Now, radiation absorbed by the earth depends on how much is reflected, which is the albedo. Raise the albedo and more is reflected and the temperature of the earth drops. Ice, of course, has a high albedo. So do clouds. OTOH, CO2, methane, and some other gasses reabsorb heat given off by the earth at night. Most of the methane in the atmosphere comes from the intestines of large animals (farts) and comes to a truly staggering total in pounds per day. If for some reason the number of large animals declines, there goes the greenhouse gas and the temperature drops.
Or, as the first of your websites states, perhaps the earth's orbit changed slightly and the amount of solar radiation dropped. One theory that was popular a while back was having an open ocean at the north pole to provide moisture for clouds and snow.
http://www.ngdc.noaa.gov/cgi-bin/paleo/peltice.pl
You should give this site to JohnR7 so he can check the extent of the ice sheets against his hypothesis that they all melted 12,000 years ago and how far they extended.
Studying the magnetic ages of lake sediments indicates a variation of the C-14 content of about 10% for the period of 20k years. If I allow for another drop of -10% for the next -20k years C-14 becomes unreliable at age -40k. There a plus/minus 20% works out to 4k year fluctuation, or ten percent of the date.

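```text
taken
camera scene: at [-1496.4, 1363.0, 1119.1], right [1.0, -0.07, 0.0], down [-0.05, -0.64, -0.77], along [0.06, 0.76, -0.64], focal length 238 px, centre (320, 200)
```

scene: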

This is based on actually accepting lake dating as accurate.
For a biological process, a margin of error of 10% is pretty good. Of course, you have an "if" in there that is not documented. Notice none of this is going to get you to less than 20,000 years, much less 6,000.
If I where a creationist, my next question would be:
Do plants actually absorb C-14 at a rate relative to the presence of C-14, or do they have a "mind" on there own?
I have seen no data where receptors on the relevant proteins can distinguish the difference in nuclear weight. Receptors work on the shape of the molecule, which depends on the electron shell, not the nucleus. Have you ever seen space-filling models of chemicals? They represent the electron shells. The isotope of the element doesn't register at all.